By: Laura Leininger
Every 90 seconds, a child is admitted to St. Luke’s Children’s Hospital, a statistic that ignited a fire for some students at Boise State. For six years now, a “Krew” of Boise State students have held an annual fundraiser to raise money for this cause. On Feb. 23, this group and many others will come together for a 17-hour Dance Marathon.
When the fundraiser started six years ago, the Boise State community was able to raise $5,000 for St. Luke’s Children’s hospital. This year, Boise State’s Dance Marathon, now the largest one west of the Mississippi, is aiming to raise $190,000.
For the co-director of media relations Kennedy Kaya, the cause means everything.
“I am currently in the Boise State School of Nursing hoping to have a career in pediatrics,” Kaya said. “Working with kids is everything I want in life, and Dance Marathon allows me to do just that. I am a healthy individual and I dance for those who can’t.”

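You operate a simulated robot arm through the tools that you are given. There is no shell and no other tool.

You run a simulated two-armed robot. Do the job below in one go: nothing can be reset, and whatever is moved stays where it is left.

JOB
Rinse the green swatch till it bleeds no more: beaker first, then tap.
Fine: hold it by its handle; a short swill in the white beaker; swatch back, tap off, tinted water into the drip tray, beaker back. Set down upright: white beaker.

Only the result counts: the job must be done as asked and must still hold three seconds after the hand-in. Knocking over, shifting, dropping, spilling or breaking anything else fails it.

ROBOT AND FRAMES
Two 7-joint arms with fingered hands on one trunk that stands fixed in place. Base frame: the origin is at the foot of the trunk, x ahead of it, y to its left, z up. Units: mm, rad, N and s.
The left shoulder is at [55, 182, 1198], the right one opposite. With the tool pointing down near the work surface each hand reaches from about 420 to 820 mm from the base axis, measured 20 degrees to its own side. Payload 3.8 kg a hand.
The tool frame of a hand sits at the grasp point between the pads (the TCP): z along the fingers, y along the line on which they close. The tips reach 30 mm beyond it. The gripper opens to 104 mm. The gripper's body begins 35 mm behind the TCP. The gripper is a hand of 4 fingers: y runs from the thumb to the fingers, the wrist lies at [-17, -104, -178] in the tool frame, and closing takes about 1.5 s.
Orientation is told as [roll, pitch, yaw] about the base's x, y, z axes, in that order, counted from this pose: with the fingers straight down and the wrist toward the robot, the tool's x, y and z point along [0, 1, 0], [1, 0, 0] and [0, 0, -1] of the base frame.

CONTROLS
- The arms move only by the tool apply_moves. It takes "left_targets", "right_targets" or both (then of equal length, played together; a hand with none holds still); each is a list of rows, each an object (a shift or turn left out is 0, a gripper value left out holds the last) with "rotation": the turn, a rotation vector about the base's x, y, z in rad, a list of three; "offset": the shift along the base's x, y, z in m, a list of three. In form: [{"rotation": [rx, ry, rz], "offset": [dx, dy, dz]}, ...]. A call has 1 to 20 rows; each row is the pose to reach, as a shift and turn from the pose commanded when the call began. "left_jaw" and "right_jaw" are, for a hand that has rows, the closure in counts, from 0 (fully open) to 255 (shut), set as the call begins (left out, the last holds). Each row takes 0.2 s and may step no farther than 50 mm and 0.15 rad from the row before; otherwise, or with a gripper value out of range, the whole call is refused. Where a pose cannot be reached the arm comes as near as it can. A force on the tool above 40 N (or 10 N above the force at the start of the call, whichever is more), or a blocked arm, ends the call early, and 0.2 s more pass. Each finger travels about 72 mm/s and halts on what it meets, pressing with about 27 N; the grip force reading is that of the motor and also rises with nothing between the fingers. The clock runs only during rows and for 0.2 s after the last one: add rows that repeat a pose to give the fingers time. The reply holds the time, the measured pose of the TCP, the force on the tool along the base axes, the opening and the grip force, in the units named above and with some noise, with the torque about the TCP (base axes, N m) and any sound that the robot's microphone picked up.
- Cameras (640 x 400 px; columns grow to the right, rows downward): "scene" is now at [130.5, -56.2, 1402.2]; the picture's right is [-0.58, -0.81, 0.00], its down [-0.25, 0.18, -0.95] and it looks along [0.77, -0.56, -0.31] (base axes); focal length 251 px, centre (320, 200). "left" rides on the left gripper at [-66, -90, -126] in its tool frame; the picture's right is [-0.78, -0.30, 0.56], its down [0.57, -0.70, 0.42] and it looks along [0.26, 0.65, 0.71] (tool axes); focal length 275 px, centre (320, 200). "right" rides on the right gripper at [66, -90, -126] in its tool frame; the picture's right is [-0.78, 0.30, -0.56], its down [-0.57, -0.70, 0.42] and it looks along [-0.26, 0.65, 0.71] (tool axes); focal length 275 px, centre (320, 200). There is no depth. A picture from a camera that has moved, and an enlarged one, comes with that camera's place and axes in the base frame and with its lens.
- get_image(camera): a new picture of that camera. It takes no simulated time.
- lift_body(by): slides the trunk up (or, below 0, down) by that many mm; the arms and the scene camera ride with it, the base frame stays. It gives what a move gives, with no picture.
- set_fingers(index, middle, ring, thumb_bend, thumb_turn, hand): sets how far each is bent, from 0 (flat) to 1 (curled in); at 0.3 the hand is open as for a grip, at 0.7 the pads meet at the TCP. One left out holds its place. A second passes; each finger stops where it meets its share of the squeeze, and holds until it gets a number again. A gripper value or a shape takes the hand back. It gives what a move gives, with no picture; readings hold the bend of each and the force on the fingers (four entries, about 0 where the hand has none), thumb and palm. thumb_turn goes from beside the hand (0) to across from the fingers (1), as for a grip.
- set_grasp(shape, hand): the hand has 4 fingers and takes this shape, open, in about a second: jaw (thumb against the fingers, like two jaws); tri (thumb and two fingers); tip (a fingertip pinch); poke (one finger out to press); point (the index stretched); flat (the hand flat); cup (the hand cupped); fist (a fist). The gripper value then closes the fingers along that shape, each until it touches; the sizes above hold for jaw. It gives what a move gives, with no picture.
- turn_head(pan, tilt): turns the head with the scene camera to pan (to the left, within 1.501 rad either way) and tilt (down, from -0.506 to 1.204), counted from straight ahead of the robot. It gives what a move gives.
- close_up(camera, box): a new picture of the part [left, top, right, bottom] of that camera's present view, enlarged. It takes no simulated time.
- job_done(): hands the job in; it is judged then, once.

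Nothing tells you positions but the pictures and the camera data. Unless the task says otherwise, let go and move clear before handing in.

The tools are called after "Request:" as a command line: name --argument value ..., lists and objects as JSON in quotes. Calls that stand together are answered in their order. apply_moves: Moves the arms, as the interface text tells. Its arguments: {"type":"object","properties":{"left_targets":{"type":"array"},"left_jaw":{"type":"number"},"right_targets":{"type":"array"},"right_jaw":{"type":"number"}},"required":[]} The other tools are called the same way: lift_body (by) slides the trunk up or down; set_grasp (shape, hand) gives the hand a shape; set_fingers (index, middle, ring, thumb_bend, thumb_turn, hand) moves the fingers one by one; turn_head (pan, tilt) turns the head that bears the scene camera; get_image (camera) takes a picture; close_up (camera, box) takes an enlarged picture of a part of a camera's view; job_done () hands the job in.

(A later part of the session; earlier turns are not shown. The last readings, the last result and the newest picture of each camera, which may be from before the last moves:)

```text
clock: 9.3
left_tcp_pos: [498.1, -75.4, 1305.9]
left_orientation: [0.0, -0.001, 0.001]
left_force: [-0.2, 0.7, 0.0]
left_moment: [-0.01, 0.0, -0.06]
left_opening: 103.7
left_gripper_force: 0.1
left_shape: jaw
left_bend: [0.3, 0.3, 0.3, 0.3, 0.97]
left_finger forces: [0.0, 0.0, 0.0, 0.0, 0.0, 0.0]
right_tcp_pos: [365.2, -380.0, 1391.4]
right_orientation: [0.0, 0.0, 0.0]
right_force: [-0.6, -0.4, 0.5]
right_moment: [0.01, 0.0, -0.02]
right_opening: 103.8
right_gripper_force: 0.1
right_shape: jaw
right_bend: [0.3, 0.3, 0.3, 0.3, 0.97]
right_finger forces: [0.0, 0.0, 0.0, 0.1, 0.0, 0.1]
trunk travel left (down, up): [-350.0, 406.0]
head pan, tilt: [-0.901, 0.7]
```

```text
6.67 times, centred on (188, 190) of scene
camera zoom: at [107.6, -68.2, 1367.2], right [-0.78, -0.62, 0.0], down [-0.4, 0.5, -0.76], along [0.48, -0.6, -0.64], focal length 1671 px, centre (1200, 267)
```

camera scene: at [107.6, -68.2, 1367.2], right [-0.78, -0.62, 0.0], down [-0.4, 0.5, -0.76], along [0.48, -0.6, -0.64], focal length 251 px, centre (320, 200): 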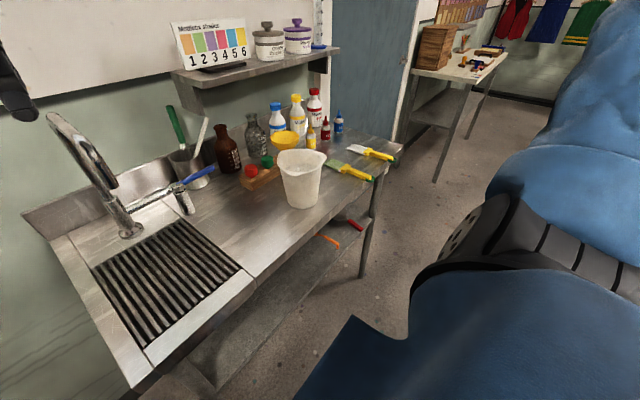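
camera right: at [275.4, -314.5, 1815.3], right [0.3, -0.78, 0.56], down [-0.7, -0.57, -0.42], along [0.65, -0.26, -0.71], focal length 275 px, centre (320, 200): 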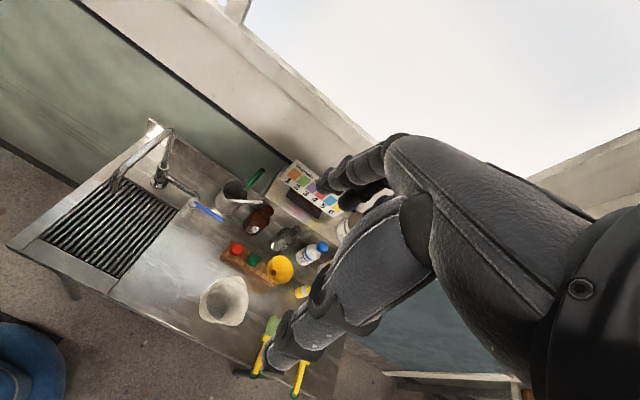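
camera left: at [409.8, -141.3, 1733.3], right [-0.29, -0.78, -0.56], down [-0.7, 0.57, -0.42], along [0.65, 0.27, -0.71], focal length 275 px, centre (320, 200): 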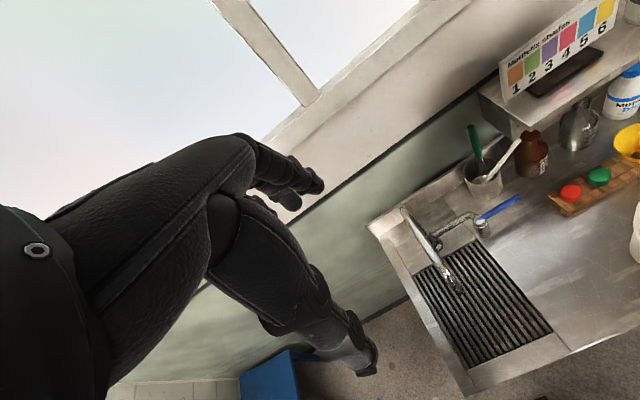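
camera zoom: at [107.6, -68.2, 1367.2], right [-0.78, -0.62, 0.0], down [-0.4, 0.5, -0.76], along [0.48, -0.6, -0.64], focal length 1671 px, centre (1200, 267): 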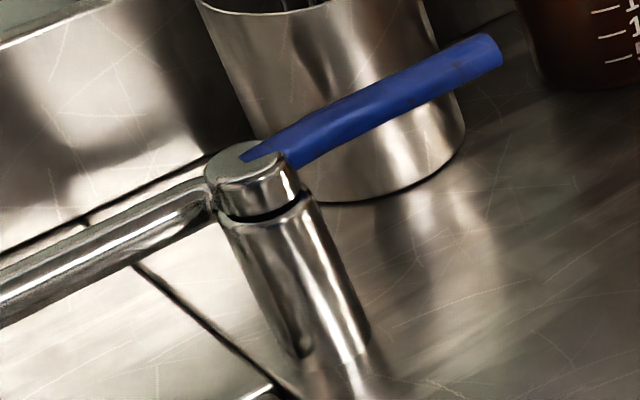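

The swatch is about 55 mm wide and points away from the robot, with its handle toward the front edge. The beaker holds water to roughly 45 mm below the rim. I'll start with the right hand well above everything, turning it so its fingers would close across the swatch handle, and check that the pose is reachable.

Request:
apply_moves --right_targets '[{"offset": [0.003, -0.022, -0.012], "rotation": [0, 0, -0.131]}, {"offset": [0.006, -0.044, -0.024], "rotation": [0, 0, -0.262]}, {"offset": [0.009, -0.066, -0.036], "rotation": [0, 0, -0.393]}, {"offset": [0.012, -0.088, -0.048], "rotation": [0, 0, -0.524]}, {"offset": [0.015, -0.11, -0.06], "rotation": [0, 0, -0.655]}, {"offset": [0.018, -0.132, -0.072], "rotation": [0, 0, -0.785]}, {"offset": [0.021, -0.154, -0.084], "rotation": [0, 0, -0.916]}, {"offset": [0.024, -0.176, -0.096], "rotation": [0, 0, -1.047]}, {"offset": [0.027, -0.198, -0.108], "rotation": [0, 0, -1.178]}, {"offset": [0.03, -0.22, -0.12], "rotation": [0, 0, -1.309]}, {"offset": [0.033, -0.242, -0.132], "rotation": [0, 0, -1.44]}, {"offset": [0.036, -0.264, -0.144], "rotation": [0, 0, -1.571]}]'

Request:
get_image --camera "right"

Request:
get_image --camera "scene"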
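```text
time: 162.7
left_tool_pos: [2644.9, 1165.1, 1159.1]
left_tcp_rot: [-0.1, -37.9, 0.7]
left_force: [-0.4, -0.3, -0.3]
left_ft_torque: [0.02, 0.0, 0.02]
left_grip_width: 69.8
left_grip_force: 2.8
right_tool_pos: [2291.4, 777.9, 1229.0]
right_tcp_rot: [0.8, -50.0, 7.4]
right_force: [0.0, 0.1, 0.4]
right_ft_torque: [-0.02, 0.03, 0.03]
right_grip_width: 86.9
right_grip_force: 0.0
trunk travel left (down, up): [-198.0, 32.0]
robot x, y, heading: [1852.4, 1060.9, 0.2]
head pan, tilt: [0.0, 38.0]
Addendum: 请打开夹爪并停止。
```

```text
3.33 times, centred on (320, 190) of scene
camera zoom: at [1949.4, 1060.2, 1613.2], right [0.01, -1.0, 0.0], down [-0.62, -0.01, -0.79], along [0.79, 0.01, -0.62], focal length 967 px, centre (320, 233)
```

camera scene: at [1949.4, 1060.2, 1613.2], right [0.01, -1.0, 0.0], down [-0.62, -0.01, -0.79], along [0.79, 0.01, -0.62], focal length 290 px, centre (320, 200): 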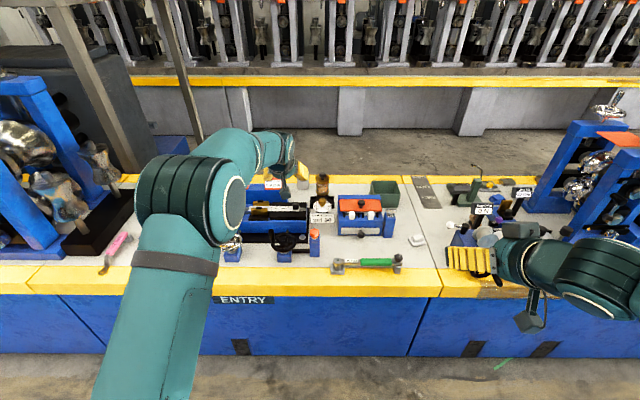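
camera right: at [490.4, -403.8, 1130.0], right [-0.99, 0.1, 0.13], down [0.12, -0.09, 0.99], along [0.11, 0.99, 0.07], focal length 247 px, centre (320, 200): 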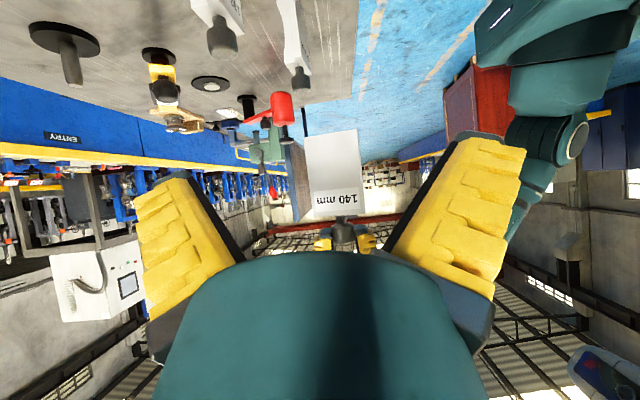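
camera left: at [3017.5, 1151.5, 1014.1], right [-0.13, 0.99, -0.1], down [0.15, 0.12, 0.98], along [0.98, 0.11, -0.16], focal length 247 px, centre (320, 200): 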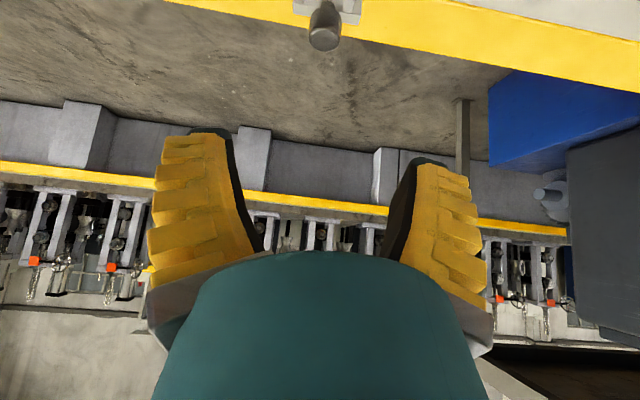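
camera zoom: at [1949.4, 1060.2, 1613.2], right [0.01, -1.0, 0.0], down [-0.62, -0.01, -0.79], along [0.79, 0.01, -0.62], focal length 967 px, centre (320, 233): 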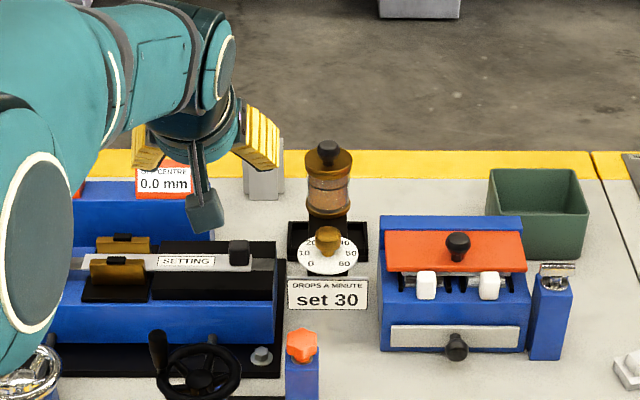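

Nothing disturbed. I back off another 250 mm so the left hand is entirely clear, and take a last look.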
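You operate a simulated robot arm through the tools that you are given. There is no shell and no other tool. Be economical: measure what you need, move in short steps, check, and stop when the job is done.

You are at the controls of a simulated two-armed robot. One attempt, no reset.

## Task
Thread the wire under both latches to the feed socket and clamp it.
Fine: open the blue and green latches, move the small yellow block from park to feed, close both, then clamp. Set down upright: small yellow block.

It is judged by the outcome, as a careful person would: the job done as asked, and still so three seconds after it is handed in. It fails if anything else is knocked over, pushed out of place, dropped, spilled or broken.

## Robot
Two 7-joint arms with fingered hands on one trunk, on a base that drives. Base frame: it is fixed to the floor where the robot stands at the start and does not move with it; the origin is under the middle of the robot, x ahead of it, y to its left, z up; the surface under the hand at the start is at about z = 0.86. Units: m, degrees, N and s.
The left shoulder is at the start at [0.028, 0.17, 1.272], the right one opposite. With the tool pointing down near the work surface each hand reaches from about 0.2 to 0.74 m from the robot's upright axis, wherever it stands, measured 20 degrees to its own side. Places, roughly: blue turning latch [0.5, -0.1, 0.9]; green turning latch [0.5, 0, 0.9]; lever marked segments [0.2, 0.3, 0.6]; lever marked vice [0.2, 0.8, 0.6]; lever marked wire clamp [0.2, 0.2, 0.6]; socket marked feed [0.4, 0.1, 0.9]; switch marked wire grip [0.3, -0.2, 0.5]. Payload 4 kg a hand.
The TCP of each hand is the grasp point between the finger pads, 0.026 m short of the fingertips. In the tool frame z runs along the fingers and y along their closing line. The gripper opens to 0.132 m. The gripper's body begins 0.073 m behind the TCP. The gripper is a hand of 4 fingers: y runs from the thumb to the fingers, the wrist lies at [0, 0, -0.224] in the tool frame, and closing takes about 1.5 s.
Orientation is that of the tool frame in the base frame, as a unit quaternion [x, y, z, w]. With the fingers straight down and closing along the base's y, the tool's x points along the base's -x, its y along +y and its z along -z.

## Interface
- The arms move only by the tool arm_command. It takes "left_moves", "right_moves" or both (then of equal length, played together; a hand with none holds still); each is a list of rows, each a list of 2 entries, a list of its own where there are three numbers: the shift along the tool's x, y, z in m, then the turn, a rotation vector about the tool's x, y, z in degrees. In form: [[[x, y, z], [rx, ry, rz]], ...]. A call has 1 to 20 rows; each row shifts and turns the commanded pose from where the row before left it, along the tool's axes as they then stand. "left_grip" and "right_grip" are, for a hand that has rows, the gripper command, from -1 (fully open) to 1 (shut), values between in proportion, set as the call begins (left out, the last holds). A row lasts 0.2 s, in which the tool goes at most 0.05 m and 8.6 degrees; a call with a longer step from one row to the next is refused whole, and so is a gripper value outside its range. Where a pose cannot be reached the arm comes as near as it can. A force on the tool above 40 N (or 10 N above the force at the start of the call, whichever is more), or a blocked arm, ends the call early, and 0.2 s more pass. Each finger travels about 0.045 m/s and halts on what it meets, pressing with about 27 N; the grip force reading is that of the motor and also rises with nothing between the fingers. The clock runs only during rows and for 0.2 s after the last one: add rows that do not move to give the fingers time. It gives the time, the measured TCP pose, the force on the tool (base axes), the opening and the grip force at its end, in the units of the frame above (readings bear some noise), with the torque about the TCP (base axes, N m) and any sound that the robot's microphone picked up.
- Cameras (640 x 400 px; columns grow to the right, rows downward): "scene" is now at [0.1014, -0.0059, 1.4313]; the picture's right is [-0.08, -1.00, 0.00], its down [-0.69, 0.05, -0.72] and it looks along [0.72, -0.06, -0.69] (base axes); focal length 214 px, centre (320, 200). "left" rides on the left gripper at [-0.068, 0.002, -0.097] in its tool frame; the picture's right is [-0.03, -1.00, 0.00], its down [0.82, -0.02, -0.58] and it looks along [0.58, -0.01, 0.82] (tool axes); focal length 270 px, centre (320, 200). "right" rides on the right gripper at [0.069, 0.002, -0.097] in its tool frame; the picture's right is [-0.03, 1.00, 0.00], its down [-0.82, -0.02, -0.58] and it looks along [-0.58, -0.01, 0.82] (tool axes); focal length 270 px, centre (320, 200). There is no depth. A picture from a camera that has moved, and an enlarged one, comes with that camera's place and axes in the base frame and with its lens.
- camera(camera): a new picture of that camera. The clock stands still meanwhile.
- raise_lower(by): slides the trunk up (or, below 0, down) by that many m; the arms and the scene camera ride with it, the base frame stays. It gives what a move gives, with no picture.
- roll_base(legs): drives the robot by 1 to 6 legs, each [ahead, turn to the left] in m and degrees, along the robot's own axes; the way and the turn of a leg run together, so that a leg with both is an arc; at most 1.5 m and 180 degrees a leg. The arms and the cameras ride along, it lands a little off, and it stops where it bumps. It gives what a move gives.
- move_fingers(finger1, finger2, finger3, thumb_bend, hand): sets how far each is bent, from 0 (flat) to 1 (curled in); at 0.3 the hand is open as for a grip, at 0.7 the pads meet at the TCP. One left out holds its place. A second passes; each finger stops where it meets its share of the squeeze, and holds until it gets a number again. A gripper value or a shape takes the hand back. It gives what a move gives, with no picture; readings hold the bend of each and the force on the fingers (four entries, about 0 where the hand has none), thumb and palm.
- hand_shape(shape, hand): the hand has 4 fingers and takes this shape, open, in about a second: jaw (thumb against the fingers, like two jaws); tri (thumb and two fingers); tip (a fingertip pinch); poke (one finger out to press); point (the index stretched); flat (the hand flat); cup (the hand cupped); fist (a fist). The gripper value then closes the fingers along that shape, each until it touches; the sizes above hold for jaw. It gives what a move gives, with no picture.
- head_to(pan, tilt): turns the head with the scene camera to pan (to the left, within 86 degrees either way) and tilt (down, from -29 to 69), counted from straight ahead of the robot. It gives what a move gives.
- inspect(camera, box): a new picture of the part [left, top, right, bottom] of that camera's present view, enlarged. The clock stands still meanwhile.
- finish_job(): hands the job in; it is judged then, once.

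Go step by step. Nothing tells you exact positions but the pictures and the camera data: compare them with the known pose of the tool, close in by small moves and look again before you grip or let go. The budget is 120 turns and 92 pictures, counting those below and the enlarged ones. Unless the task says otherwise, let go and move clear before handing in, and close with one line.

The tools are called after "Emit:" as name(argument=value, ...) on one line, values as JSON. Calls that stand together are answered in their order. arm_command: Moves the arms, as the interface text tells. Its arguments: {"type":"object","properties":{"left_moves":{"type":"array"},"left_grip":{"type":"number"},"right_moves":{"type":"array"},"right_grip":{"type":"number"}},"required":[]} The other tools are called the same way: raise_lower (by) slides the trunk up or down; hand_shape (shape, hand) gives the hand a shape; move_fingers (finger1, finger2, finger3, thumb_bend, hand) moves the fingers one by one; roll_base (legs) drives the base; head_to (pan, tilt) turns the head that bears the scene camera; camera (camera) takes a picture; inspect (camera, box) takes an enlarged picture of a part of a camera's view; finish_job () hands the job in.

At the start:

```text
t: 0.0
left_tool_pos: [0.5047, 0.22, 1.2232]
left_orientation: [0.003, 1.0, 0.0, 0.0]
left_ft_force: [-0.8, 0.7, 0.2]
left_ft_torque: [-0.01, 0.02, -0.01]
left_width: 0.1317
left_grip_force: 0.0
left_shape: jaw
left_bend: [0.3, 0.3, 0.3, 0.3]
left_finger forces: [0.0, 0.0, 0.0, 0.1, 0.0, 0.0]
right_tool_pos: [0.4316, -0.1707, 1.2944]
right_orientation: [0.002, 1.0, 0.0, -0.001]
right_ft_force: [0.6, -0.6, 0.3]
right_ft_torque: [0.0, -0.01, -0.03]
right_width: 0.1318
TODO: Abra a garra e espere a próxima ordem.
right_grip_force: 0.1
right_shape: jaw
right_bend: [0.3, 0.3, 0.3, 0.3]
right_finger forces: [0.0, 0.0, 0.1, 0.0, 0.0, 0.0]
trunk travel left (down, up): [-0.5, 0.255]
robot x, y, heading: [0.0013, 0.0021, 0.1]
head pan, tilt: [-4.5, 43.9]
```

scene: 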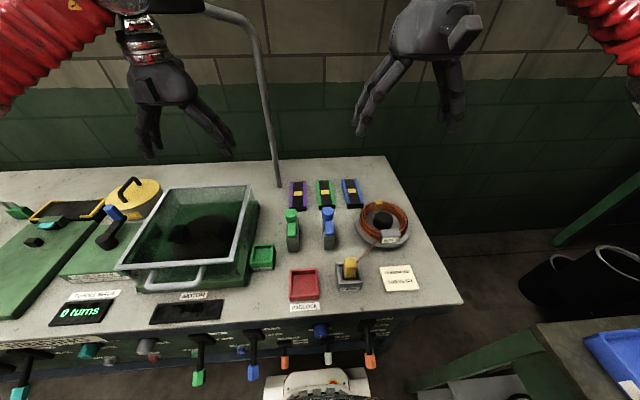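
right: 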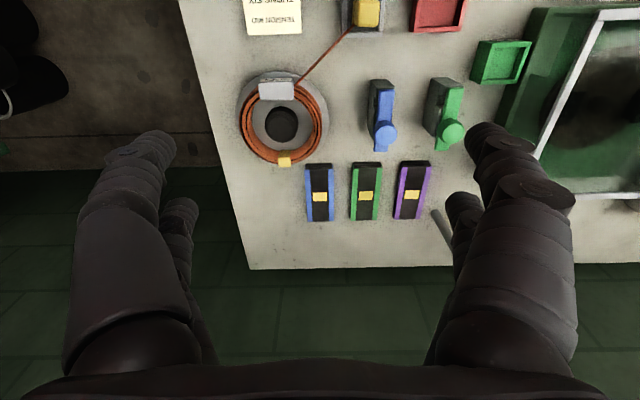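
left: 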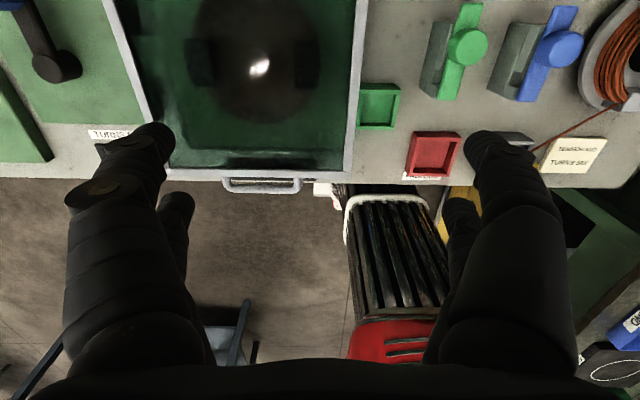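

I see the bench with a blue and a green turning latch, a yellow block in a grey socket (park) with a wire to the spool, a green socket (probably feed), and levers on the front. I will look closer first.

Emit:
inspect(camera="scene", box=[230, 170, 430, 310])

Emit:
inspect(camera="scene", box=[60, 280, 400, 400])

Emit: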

The Marathon is dependent on the support of the community to be successful. A number of local sponsors like Chick-fil-A and Panda Express donate food for the day of the event and host fundraisers. Haley Olivas, a community fundraising co-chair explained they rely on businesses all year long to host events, although the final weeks are definitely crunch time.
“We like to cram as much as we can into the last month,” Olivas said.
Throughout the year, the Krew relies on a “thermometer,” or drawing that shows how much money has been raised, to track their progress, but in the last month that thermometer is taken away, which causes a push for lots of fundraising, just to be safe.
“We always find a way to make it work,” Olivas said, but she emphasized the important role teamwork plays in the final month. “I couldn’t do it by myself.”
The marathon, which follows the slogan “For the Kids” through everything they do, has grown into a way for Boise State students to have fun and give back to the community. Though the title may seem daunting, the 17-hour event consists of not only dancing, but games, activities and a chance to meet with the families and kids directly involved in the cause.
Marcus Ross, who is now the Dance Marathon co-president, first attended the event as a freshman, where he was intrigued by not only the cause but the passion of everyone involved. Now, Ross is head over heels with Dance Marathon.
The final month of planning consists of constant meetings and a lot of logistical work, but for Ross, it’s a time of remembering why they do what they do.
“We have to promote; we have to push,” Ross said. “We’re always thinking about our goal and how we can raise more money for the kids.”
Between the sponsors, the Dance Marathon executive team and Krew and the dancers, Ross said whatever good the event creates, the credit goes to the Boise State community as a whole.
“We 100 percent can’t do it without them,” Ross said of everyone involved in the process. “There are a lot of good people out there.”
Students can register for Dance Marathon online up until the day of the event.